Detailed shape characterization reveals complementary ecomorphological patterns in brain shape and size evolution across the avian radiation

Birds have exceptionally large brains for their body sizes, which is thought to have facilitated their ability to adapt and survive following the end-Cretaceous mass extinction, and has been associated with many of their diverse ecological adaptations today. However, size metrics are limited in their ability to fully characterize neuroanatomical variation, since the brain and its regions can have divergent morphologies across taxa while maintaining the same volume. Here, we employ high-density geometric morphometric (GM) shape data to capture localized anatomical differences in avian brain endocasts and compare how evolutionary patterns differ between shape and size. We find that the majority of shape variation falls along an elongated-globular spectrum, where terrestrial and aquatic birds generally have anteroposteriorly elongated brains while more aerial birds typically have more rounded, globular brains.
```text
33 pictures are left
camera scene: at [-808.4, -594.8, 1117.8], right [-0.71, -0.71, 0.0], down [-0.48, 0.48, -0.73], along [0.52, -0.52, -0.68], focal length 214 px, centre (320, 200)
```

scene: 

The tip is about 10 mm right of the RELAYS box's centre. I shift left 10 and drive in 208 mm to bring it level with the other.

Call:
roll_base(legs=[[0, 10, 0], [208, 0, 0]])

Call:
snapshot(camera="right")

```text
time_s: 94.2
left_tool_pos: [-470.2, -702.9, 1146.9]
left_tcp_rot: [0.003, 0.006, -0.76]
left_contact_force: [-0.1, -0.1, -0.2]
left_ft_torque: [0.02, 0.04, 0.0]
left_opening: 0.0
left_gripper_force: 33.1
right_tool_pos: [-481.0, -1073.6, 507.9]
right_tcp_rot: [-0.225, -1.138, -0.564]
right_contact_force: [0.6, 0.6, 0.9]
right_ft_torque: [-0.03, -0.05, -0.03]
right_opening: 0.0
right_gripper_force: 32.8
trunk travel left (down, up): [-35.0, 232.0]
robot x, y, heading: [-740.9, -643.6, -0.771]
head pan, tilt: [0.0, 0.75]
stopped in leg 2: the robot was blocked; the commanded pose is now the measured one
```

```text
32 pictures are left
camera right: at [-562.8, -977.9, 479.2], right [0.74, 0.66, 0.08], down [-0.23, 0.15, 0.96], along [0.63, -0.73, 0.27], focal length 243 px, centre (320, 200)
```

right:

Optic lobe shape contained the greatest amount of ecological signal, while rates of shape evolution in the cerebrum were the most uniform across the avian phylogeny. A supermajority (>90%) of endocranial shape variation is independent of evolutionary allometry, demonstrating that a geometric morphometric approach characterizes key aspects of brain anatomy that are missing from volumetric data. Broadly, our results suggest that neuroanatomical diversity in birds is not driven by the dominance of any particular factors, but rather through shape divergence in localized brain structures from the global allometric and ecomorphological patterns.